→ **Extract provided**
>> Begin

US 5089024 A
An intraocular lens, for use within the human eye, contains three concentric regions. An innermost region provides far-field vision. A middle region, surrounding the innermost region, provides near-field vision. An outermost region, surrounding the middle region, provides far-field vision. The intermost region is of a size such that, when the pupil constricts in bright light, the innermost region remains exposed to incoming light, and can thus focus distant images in bright light.
1. An intraocular lens comprising:
a) a first region, of long focal length, located near the center of the lens, and having a maximum diameter less than the average minimum diameter of a contracted pupil;
b) a second region, of short focal length, which is substantially concentric about the first region, and having an inner diameter less than the average minimum diameter of a contracted pupil;
c) a third region, of substantially the same focal length as the first region, and which is substantially concentric about the second region, and having an inner diameter not less than the average minimum diameter of a contracted pupil,
d) the product of a first predetermined light intensity and the total area of said first region of long focal length located near the center of the lens being substantially equal to the product of a second predetermined light intensity and the total area of said second region of short focal length;
e) said first predetermined light intensity being greater than said second predetermined light intensity and being about 100 lux; and
f) said second predetermined light intensity being about 6 lux.

>> End

→ **Recorded data**
>> Begin

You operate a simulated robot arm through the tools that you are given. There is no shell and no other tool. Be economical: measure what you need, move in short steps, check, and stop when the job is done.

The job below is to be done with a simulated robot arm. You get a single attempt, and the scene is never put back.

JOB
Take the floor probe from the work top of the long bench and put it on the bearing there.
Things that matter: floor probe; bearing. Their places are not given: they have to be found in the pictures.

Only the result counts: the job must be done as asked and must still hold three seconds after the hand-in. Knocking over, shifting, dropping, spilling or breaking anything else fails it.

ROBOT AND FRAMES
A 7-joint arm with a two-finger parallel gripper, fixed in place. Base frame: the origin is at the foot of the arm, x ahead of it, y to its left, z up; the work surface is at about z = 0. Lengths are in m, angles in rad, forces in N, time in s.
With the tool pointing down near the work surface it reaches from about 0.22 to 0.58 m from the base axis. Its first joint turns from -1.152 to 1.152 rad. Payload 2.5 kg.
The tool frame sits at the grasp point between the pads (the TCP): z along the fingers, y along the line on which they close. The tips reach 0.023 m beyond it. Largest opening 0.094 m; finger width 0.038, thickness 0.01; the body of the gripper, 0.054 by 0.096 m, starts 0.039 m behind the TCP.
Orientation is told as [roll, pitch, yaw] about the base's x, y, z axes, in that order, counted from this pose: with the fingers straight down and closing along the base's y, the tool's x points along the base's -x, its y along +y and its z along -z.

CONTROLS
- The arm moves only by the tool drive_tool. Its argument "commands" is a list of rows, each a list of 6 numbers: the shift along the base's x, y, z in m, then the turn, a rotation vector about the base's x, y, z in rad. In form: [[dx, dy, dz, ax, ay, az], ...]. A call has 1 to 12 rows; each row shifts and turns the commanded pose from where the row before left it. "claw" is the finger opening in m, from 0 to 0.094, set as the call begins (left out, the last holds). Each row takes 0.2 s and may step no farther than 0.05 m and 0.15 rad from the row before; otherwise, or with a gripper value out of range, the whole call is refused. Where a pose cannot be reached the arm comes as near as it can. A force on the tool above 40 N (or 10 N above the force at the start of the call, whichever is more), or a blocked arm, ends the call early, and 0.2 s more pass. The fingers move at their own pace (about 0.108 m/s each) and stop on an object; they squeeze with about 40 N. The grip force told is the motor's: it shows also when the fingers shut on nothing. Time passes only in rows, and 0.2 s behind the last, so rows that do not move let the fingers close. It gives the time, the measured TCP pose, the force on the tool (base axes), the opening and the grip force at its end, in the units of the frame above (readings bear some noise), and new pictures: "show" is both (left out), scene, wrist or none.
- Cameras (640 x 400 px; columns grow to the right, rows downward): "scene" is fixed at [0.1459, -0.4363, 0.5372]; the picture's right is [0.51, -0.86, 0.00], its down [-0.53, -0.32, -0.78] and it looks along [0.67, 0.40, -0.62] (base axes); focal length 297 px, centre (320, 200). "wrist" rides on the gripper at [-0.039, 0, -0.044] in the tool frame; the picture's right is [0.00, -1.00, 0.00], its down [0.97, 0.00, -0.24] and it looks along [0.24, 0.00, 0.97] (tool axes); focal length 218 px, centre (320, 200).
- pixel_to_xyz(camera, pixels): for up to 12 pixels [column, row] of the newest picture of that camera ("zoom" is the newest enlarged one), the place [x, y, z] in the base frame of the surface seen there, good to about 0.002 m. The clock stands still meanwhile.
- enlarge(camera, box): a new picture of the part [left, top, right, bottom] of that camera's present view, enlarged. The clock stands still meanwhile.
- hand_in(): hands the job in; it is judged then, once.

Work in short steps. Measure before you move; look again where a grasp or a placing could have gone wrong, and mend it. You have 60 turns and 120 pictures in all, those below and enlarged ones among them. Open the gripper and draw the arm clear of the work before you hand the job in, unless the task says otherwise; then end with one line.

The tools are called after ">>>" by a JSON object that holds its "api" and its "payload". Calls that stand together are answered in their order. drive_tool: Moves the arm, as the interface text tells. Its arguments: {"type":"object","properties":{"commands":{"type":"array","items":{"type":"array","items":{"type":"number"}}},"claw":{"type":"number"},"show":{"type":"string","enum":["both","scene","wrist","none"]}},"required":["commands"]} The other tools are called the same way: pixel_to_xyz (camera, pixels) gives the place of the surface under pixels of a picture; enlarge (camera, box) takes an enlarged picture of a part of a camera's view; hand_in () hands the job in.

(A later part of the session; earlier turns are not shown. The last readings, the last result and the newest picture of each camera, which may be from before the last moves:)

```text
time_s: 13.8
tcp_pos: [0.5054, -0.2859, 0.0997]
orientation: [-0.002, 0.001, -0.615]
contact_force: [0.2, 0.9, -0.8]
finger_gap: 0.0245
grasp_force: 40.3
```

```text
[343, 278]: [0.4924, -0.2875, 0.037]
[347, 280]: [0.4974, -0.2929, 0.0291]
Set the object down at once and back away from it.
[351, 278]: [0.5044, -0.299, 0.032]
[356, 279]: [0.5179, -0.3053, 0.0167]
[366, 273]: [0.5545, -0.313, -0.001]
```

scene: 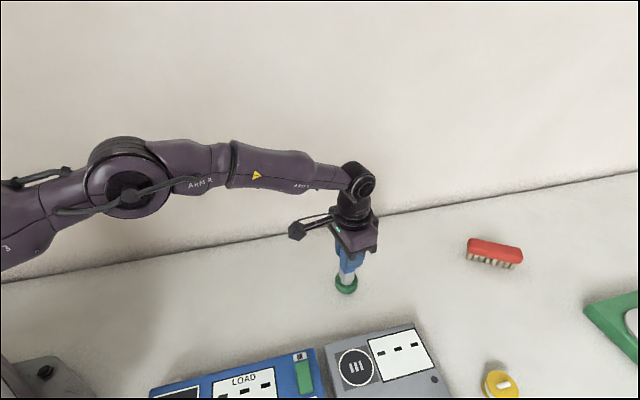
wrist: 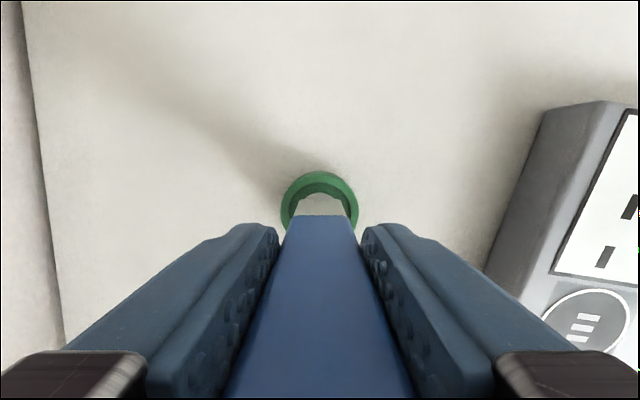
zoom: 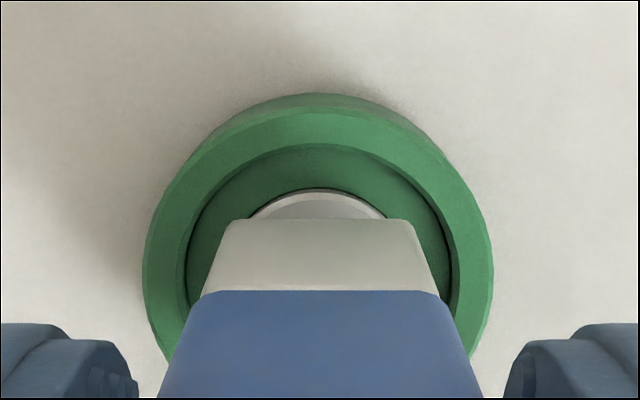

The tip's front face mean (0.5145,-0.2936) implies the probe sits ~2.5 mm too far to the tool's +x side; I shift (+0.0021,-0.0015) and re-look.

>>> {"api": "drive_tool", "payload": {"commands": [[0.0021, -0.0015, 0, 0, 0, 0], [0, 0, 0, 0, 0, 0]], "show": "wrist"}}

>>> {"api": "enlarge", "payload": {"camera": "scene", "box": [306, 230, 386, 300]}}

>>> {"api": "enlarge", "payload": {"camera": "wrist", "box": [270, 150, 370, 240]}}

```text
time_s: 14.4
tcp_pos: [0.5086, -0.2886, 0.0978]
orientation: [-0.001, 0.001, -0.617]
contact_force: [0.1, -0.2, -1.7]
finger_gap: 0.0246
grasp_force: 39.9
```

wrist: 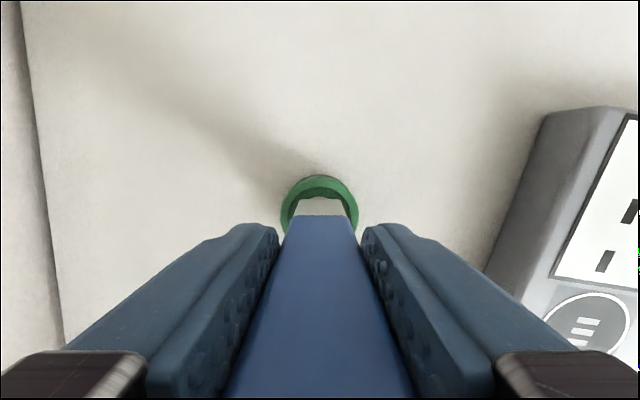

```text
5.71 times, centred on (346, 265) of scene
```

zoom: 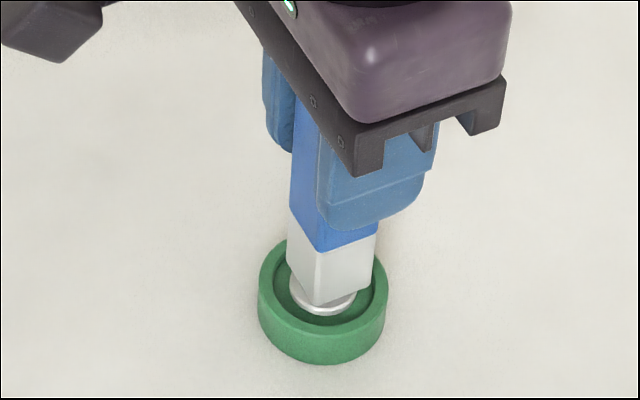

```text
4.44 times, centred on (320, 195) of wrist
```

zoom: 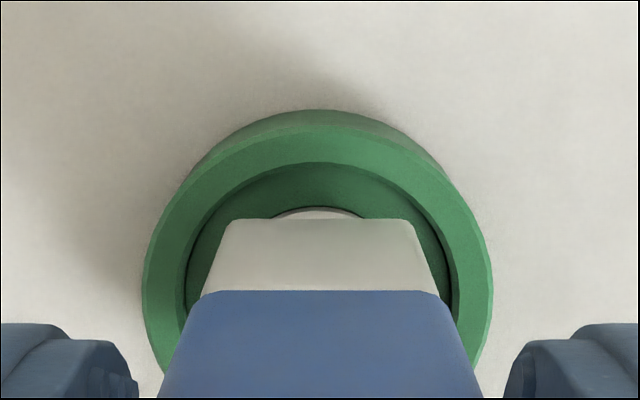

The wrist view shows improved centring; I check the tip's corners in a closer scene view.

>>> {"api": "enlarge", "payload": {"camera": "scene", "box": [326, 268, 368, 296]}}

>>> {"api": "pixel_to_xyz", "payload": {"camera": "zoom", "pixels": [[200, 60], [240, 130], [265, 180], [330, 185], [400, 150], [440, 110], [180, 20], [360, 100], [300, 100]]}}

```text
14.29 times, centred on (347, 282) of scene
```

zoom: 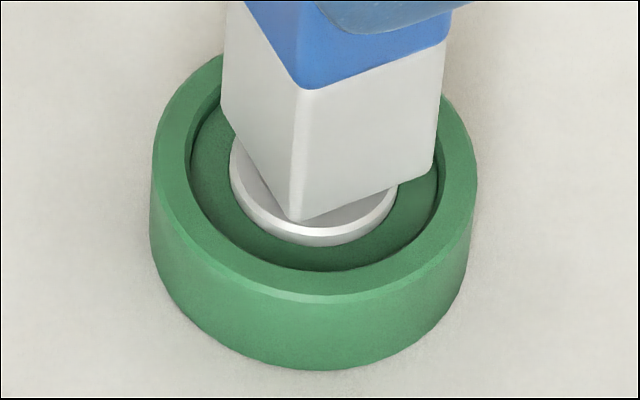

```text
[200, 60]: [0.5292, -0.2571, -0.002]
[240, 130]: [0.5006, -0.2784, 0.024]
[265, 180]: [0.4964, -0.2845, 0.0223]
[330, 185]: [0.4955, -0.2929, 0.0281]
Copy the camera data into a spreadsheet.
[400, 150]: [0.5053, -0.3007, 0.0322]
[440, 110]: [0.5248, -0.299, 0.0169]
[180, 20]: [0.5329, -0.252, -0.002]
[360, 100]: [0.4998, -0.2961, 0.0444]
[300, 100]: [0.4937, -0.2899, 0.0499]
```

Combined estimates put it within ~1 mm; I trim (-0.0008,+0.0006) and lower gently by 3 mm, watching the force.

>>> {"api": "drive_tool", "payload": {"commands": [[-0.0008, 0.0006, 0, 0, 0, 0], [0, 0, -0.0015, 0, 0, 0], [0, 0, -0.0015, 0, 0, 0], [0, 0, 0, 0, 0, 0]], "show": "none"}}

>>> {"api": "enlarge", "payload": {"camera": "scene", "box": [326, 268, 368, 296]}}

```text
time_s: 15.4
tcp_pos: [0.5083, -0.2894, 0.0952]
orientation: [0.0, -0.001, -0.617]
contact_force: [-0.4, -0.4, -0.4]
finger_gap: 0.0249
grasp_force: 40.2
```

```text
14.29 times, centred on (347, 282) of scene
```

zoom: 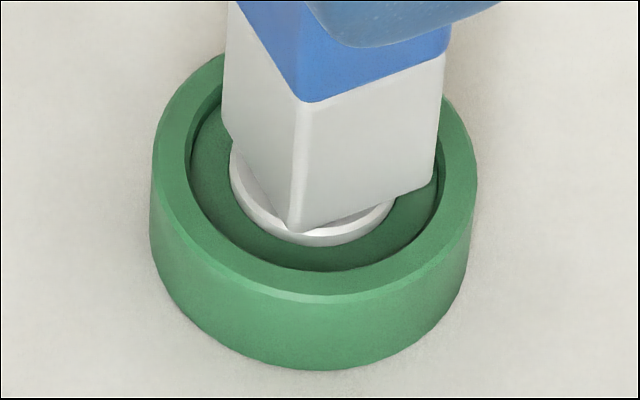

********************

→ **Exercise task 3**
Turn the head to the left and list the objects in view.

>> End

→ **Exercise task 1**
Cite the extract provided exactly. Begin with "US 5089024 A" and finish with "in bright light.".
→ **Exercise task 2**
Your answer continues the extract provided from its final sentence.

→ **Answer 1**
US 5089024 A
An intraocular lens, for use within the human eye, contains three concentric regions. An innermost region provides far-field vision. A middle region, surrounding the innermost region, provides near-field vision. An outermost region, surrounding the middle region, provides far-field vision. The intermost region is of a size such that, when the pupil constricts in bright light, the innermost region remains exposed to incoming light, and can thus focus distant images in bright light.

→ **Answer 2**
2. A lens according to claim 1 in which the diameter of the first region is in the range of 0.75 to 1.50 millimeters, the outer diameter of the second region is in the range of 2.0 to 3.0 millimeters and the outer diameter of the third region is in the range of 5.00-10.00 millimeters.
The invention relates to intraocular lenses for the human eye and, particularly, to multifocal lenses of this type which can bring images of objects located at different distances into focus on the retina simultaneously.
FIG. 1 illustrates a human eye in cross-section, showing cornea 13, iris 16, and lens 19. The lens 19 can suffer disease, such as a cataract, in which case surgical removal of the lens may be necessary. After removal, the lens can be replaced by an artificial lens 22, shown in FIG. 2, and which is termed an intraocular lens (IOL). The IOL restores much of the visual acuity of the eye, but has the characteristic of focusing upon the retina only those objects, such as object 29, which are within the depth of field 25 of the focusing system, which includes the IOL 22 and the cornea 13. Other objects, such as object 31 located in the far field 27, are not in focus, and thus appear blurred.
A prior art device which appears to mitigate this problem is discussed in U.S. Pat. No. 4,636,211 (Nielsen et al.) The Nielsen patent discusses a bifocal IOL as shown in FIG. 3. The Nielsen patent states that "the one piece body has a centrally located optically powered portion for near vision, designated as number 3, which is surrounded by a far vision optically powered portion 2, the two portions being concentric and coaxial."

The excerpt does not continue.